» Robot agent transcripts
# # # # # # #

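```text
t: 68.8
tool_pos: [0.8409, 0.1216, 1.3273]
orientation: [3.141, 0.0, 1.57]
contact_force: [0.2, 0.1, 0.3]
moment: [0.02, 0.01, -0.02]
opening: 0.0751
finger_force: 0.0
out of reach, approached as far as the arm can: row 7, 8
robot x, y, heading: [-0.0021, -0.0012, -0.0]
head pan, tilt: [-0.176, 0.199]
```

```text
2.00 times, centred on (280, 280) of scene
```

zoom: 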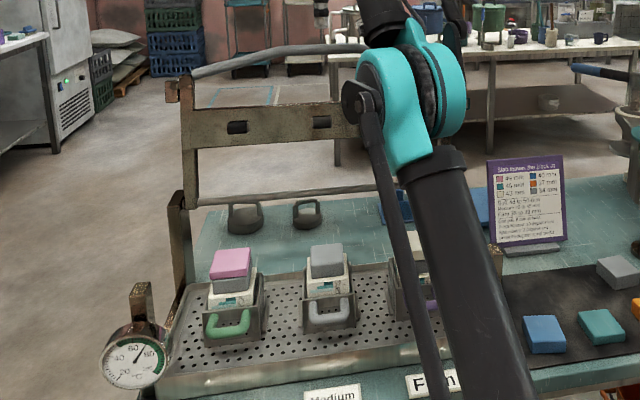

# # # # # # #

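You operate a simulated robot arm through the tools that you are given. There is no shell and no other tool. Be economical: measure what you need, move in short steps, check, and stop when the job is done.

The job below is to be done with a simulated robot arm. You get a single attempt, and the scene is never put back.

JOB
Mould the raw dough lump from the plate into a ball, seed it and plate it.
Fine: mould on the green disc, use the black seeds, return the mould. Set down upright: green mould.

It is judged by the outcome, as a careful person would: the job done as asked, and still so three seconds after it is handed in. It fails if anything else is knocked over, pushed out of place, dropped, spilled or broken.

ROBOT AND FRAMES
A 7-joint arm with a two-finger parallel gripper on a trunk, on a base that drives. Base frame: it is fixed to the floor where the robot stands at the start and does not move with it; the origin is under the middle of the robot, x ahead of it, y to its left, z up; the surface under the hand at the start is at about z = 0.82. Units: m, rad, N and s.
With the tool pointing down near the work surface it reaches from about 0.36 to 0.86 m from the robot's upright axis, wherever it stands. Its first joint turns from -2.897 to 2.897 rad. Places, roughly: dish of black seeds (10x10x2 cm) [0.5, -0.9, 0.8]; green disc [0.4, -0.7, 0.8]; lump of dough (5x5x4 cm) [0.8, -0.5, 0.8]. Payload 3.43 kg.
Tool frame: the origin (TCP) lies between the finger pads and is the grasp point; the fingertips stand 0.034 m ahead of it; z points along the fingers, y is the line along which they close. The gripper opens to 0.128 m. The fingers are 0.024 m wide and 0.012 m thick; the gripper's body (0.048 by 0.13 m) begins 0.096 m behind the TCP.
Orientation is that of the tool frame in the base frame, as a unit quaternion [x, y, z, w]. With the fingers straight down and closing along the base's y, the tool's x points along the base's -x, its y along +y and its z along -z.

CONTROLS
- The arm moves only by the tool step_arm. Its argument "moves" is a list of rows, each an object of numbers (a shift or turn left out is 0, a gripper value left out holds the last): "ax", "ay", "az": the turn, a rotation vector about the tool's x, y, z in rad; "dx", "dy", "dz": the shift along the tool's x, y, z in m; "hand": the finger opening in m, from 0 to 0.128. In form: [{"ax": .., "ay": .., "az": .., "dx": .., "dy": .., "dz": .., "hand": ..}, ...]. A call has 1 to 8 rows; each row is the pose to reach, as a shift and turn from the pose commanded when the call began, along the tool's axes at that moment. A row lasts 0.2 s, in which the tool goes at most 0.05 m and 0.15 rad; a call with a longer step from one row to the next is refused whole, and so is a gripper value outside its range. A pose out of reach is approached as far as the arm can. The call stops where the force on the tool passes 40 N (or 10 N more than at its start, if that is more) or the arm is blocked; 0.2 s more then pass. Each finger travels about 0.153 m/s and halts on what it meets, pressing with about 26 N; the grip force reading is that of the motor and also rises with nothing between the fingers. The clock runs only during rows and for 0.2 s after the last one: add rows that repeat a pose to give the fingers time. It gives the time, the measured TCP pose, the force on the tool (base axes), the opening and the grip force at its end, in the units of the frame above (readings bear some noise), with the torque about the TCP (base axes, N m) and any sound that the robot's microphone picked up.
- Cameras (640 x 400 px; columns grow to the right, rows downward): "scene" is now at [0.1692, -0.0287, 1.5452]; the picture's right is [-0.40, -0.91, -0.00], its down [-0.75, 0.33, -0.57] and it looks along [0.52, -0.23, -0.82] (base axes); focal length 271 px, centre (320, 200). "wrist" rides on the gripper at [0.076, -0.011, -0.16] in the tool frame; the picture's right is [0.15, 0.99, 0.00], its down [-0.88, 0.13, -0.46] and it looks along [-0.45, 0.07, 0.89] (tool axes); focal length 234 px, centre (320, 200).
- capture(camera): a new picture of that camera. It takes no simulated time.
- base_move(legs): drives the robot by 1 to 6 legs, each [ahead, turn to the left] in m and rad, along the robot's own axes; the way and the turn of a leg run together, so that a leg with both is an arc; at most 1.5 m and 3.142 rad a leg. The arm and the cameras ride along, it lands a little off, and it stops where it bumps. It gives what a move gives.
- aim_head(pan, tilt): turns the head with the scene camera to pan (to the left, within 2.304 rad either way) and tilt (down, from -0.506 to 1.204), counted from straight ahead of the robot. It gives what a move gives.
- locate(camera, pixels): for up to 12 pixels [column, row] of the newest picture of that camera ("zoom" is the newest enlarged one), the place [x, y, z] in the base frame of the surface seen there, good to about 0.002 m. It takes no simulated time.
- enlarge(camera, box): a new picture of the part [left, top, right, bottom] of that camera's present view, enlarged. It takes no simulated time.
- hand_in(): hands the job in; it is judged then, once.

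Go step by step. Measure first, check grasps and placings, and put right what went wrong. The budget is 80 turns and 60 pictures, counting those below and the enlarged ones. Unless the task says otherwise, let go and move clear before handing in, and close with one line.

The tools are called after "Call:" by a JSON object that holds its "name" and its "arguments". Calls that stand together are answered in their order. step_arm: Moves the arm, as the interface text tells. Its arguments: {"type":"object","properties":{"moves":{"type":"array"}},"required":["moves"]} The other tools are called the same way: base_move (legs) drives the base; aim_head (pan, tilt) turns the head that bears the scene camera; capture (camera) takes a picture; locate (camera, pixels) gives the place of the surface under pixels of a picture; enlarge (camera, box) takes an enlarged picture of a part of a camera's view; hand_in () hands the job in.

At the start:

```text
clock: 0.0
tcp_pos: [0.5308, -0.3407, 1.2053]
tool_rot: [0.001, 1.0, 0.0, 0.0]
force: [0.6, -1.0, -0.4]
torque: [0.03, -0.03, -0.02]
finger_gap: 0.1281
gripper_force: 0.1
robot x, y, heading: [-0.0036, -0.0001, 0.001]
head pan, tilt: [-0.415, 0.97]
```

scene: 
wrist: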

# # # # # # #

» Directions
Look through the listing and extract every line with "wrist" in it.

» Response to this task
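- Cameras (640 x 400 px; columns grow to the right, rows downward): "scene" is now at [0.1692, -0.0287, 1.5452]; the picture's right is [-0.40, -0.91, -0.00], its down [-0.75, 0.33, -0.57] and it looks along [0.52, -0.23, -0.82] (base axes); focal length 271 px, centre (320, 200). "wrist" rides on the gripper at [0.076, -0.011, -0.16] in the tool frame; the picture's right is [0.15, 0.99, 0.00], its down [-0.88, 0.13, -0.46] and it looks along [-0.45, 0.07, 0.89] (tool axes); focal length 234 px, centre (320, 200).
wrist: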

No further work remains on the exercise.